+++ Text
Por Marcos Bagno.
Nós, brasileiros e brasileiras, ao contrário dos portugueses e dos falantes de espanhol, francês, inglês, italiano, alemão e tantas outras línguas, não usamos o verbo ter quando nos referimos a sensações físicas e a sentimentos. Não é nada brasileiro dizer coisas do tipo “tenho fome”, “tenho medo”, “tenho dor de cabeça”, “tenho frio”. O que dizemos é: “estou com fome”, “estou com medo”, “estou com dor de cabeça”, “estou com frio” e por aí vai. E se eu quiser traduzir uma pergunta boba como: “Você está com a chave?” para o inglês, o francês, o espanhol, o alemão, vou ter de usar nessas línguas o equivalente ao verbo ter, como,aliás, em português europeu: “Tens a chave?”. Ora, em quimbundo e em quicongo, duas das língua mais faladas em Angola, a ideia de “ter” se expressa com o verbo (ku)kala, que significa ‘estar, morar, residir’, seguido da preposição ye (quicongo) ou ni (quimbundo), equivalente ao nosso com: Tuala ni jihenda, literalmente, palavra por palavra, “estamos com saudades”! E o mesmo tipo de construção ocorre em outras línguas do grupo banto, como o suaíli, o lingala e o zulu.
++++++
• **What is expected**
Your answer continues the text from its final sentence.
+++ Data section
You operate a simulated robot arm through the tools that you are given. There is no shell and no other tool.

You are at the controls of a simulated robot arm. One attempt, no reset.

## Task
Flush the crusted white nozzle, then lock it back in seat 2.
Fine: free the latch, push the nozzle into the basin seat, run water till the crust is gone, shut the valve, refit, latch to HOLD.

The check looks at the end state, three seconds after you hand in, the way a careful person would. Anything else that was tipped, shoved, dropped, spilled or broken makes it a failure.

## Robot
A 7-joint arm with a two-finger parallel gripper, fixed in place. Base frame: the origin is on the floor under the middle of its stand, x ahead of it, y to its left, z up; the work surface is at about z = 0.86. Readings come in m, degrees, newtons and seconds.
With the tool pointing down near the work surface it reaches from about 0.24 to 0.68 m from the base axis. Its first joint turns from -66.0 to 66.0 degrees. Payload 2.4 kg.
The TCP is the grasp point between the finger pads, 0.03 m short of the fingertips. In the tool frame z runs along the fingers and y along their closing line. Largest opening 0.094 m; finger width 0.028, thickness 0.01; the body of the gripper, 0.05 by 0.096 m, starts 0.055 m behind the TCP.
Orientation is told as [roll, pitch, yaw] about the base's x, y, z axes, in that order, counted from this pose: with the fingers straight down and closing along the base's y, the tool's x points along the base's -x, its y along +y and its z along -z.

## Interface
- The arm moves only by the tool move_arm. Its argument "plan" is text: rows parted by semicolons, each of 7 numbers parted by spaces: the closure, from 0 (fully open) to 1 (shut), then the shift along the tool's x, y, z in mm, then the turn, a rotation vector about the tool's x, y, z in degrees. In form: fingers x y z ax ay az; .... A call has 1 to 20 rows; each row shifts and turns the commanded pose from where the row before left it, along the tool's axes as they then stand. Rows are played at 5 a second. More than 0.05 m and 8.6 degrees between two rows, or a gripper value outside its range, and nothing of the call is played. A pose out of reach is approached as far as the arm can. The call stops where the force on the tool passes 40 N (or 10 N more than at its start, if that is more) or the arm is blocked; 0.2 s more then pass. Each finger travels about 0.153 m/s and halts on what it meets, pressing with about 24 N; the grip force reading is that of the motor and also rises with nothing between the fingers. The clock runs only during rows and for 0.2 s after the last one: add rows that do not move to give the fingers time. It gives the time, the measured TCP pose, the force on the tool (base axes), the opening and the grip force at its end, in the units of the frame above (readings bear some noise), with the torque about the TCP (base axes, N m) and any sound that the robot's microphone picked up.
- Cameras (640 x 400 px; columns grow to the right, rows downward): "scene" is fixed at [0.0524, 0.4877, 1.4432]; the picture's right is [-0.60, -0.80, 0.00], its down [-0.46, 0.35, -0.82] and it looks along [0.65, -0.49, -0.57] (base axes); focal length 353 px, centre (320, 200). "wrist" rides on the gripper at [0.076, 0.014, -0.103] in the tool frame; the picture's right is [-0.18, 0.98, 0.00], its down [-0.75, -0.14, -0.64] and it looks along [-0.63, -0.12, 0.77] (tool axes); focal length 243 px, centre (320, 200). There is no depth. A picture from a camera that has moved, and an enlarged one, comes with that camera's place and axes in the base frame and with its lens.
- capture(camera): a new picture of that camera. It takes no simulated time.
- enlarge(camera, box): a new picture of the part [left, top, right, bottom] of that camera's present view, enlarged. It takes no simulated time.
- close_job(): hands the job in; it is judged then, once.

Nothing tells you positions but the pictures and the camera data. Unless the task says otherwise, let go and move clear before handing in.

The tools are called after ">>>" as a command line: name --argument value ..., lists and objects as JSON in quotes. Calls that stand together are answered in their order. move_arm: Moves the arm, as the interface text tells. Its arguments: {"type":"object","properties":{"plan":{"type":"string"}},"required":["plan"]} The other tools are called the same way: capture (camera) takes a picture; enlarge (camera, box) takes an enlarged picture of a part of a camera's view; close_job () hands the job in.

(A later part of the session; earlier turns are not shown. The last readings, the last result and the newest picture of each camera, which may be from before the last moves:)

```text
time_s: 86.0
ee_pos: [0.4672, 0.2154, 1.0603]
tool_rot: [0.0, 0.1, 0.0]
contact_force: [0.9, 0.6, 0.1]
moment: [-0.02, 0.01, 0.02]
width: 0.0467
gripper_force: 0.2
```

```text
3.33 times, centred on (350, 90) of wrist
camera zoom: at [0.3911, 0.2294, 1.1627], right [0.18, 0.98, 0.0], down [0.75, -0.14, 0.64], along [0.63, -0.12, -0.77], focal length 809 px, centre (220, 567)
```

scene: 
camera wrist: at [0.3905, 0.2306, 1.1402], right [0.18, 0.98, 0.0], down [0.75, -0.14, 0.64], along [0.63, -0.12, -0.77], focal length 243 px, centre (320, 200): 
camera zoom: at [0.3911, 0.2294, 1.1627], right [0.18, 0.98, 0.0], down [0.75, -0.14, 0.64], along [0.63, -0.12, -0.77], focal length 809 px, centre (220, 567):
++++++
• **Result of this task**
Durante a maior parte do período colonial, a população brasileira foi composta em sua grande maioria pelos escravos negros. Logo após a Independência, em 1822, 70% do total de brasileiros eram compostos de escravos, de negros forros, de mestiços e do que tinha restado das populações indígenas, massacradas desde o início da colonização. Impedidos de falar suas línguas maternas, tendo de conviver com falantes de diferentes línguas africanas, os escravos e seus descendentes foram aprendendo o português nas condições que lhes eram possíveis e, no processo, foram transferindo características de suas línguas para a língua de seus senhores, fazendo surgir uma língua nova: o português brasileiro. Isso, sem dúvida, explica o nosso brasileríssimo “estar com” como equivalente a ter.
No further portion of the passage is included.